2. Device according to the claim 1, wherein at least one nozzle is installed in one position of directing processing agent.

3. Device according to the claim 1 wherein at least two nozzles are installed in the same position of directing processing agent in order to direct the processing agent from different directions to the surface to be processed.

4. Device according to the claims 1 or 2, wherein at least one nozzle is installed in respect of the motion of the surface processed in consecutive positions of directing processing agent in order to direct the processing agent from different directions to the surface processed.

5. Device according to any of the claims 1-3, wherein the nozzle to used for directing processing agent is installed in essentially perpendicular fashion to the surface to be processed.

6. Device according to any of the claims 1-3, wherein the nozzle to used for directing processing agent is installed in an acute angle to the surface to be processed.

7. Device according to any of the claims 1-3, wherein the nozzle used for directing processing agent is installed in an obtuse angle to the surface to be processed.

8. Device according to any of the claims 1-3, wherein the nozzle is a jet nozzle.

9. Device according to any of the claims 1-3, wherein the positions of directing processing agent are in separate reservoirs filled by processing agent.

10. Device according to any of the claims 1-3, wherein the processing agent used is a coating medium.

11. Device according to any of the claims 1-3, wherein the processing agent used is a plating medium.

12. Device according to any of the claims 1-3, wherein the processing agent used is a medium for electrolytic cleaning.
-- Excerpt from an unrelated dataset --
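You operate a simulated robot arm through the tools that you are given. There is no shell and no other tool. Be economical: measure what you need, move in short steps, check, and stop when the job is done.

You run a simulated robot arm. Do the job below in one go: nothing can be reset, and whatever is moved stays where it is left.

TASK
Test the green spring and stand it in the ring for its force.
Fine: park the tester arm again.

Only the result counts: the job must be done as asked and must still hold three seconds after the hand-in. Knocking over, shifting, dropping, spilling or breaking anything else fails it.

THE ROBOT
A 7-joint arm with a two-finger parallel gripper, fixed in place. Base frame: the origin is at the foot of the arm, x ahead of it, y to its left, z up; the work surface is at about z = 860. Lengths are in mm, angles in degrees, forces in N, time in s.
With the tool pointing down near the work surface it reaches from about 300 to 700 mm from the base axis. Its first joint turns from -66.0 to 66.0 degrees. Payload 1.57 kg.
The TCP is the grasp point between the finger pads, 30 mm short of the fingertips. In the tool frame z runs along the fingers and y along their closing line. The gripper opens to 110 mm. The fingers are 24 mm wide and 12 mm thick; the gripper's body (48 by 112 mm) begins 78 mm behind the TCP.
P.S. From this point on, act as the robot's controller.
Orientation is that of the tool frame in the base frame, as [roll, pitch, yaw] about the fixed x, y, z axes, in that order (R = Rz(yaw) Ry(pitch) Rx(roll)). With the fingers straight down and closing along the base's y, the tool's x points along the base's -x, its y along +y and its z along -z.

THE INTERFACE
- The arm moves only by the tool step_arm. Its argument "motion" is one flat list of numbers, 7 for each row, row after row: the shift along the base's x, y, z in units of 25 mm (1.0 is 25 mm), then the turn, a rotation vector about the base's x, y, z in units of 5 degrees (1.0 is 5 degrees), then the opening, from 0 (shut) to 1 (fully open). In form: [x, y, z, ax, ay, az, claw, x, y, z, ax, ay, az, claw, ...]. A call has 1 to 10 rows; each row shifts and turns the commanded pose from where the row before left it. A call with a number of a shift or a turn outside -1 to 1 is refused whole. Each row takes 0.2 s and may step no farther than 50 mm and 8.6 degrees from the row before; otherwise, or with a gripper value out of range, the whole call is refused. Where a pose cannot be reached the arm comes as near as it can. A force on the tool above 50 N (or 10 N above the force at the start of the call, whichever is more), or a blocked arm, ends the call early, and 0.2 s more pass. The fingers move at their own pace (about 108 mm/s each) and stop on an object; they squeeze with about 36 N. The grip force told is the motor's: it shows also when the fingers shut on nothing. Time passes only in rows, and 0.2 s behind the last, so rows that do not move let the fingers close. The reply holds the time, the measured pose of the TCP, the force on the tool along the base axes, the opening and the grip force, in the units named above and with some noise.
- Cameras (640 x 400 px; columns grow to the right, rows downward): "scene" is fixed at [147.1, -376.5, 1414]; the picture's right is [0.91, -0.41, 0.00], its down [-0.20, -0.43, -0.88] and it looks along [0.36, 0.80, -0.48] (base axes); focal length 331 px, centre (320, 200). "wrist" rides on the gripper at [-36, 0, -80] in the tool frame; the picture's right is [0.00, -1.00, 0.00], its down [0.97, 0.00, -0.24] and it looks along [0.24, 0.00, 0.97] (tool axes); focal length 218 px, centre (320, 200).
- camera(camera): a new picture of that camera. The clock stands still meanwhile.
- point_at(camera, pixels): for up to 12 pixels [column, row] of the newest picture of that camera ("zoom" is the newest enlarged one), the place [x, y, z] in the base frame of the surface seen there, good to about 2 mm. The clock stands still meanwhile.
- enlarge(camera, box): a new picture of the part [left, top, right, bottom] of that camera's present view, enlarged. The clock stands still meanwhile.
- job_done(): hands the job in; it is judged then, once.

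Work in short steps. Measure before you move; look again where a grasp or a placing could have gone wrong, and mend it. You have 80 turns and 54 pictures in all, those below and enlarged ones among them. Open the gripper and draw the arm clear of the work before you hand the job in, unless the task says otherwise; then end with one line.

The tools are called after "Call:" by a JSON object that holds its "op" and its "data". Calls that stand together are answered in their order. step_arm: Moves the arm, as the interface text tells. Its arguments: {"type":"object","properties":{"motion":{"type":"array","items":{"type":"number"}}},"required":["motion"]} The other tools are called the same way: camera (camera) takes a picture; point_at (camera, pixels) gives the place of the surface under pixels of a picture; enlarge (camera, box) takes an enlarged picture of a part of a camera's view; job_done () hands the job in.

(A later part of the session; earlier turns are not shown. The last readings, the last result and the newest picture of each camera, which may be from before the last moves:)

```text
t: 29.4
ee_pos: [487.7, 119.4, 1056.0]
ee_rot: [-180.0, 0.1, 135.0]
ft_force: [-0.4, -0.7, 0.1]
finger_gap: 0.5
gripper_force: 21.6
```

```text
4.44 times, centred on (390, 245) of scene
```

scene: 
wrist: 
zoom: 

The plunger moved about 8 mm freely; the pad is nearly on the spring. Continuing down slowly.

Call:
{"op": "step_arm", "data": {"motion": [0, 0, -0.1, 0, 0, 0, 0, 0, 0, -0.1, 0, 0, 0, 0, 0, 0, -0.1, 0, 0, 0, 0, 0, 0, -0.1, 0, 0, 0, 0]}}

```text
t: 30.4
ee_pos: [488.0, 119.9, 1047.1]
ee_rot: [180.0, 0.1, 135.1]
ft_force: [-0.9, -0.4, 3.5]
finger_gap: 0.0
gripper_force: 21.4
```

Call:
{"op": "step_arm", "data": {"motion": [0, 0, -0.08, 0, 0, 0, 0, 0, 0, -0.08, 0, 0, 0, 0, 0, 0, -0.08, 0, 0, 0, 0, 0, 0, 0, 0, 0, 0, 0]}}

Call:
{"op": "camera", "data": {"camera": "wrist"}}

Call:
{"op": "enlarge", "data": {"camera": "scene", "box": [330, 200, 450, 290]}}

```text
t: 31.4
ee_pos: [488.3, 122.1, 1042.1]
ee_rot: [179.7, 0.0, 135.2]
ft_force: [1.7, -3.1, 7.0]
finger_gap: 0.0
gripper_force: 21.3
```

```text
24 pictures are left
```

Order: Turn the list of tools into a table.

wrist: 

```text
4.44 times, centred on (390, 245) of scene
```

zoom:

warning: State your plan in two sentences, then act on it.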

13. The device according to claim 1, wherein the nozzles positioned circumferentially around the metal object are approximately equally spaced relative to each other and to the longitudinal axis of the metal object.

14. The device according to claim 1, wherein each of the nozzles of the device is longitudinally spaced apart along the longitudinal axis of the metal object.

15. The device according to claim 1 wherein there are three nozzles.